鎮目 若年層とつながるために、デジタル接点の拡充に注力しています。例えば「ミラシル」は、幸せな暮らしを実現するために役立つ情報を提供するオウンドメディアです。サイト名には「未来を知る」「未来のみちしるべ」という意味を込めており、特に20~30代の方にも少し先の未来を考えてもらうことをコンセプトとしたサイトです。若い世代は健康よりも美容、老後資金よりも目先のお金、例えば来月にある推しのイベントへの参加費用、といった具合に、今すぐ起こる出来事への関心が高い傾向があります。そこでお金をテーマにした動画配信など日常生活に役立つ情報提供を行い、今を少し変えれば未来も変わることを伝えています。
またデジタル完結型保険ブランド「デジホ」は、スマホで全ての手続きを完結することができます。1日の半分の時間をオンラインで過ごすともいわれる若年層は、ネット決済に慣れており、スピーディーに手続きができるサービスを好みます。「デジホ」で取り扱う商品では家事代行費用や所得保障など保障内容を限定し、価格や心理面でも簡単に加入できるようにしました。
──デジタルを使ったコミュニケーションは、CXデザイン戦略の中ではどのような位置付けになるのでしょうか。
鎮目 「ミラシル」や「デジホ」等のサービスは、お客さまと第一生命が最初につながるためのきっかけづくりと考えています。まずはネットを介して第一生命というブランドや存在に親しみを感じてもらうことを目指しています。第一生命という存在がお客さまの日常に溶け込むことができれば、何かライフイベントが発生した時に「第一生命に相談してみよう」と思っていただける可能性が高まります。
デジタルを活用したサービスはそれ単体で大きな利益を生み出すものではないので、社内でも理解を得るには時間がかかりました。しかし、「従来のやり方では接点を持てなかった若年層にアプローチできるようになる」「サイトを通して保険商品の資料請求が行われる」など、一定の手応えが出始めています。

ビッグデータを活用・分析し、一人のお客さまに組織全体で対応していく
──CXデザイン戦略を進める中で見えてきた課題は何でしょうか。また、それを踏まえて今後はどのようにCXデザイン戦略を展開していきますか。

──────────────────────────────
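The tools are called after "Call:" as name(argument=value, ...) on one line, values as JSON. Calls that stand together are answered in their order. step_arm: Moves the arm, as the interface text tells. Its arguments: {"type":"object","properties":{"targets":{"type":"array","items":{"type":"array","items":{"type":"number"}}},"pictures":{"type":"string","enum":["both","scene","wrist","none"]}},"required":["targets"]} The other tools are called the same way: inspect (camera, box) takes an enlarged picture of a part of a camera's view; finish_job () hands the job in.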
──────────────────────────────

鎮目 現在、これまでに収集したビッグデータの活用や分析にも取り組んでいます。2023年に社内で行った実証実験では、ウェブに届いた問い合わせ内容を営業員に共有しても、うまく活用できないということがありました。そうしたことから、組織全体で一人のお客さまに向き合うためには、収集したデータからニーズを読み解き、情報の形にして社内に伝えることが必要になると分かってきました。例えば「お金が貯められない」と悩む人に気軽に始められる資産形成のさまざまな選択肢を伝えるといったように、データを生きた情報として取り扱うことで、新たな価値を生む商品やサービスへとつなげたいと考えています。
保険は社会保障の補完産業ともいわれます。社会環境が目まぐるしく変化する現代においても、効果的に使えばQOL(クオリティ・オブ・ライフ、生活の質)の向上にもつながることをお客さまに理解していただくことが大切だと考えています。そのためには保険という枠組みにとらわれず、お客さま一人一人が抱える日常生活の悩みや困りごとに寄り添っていく必要があります。多様な形でお客さまとつながることで、その人らしい生き方をサポートしたいと考えています。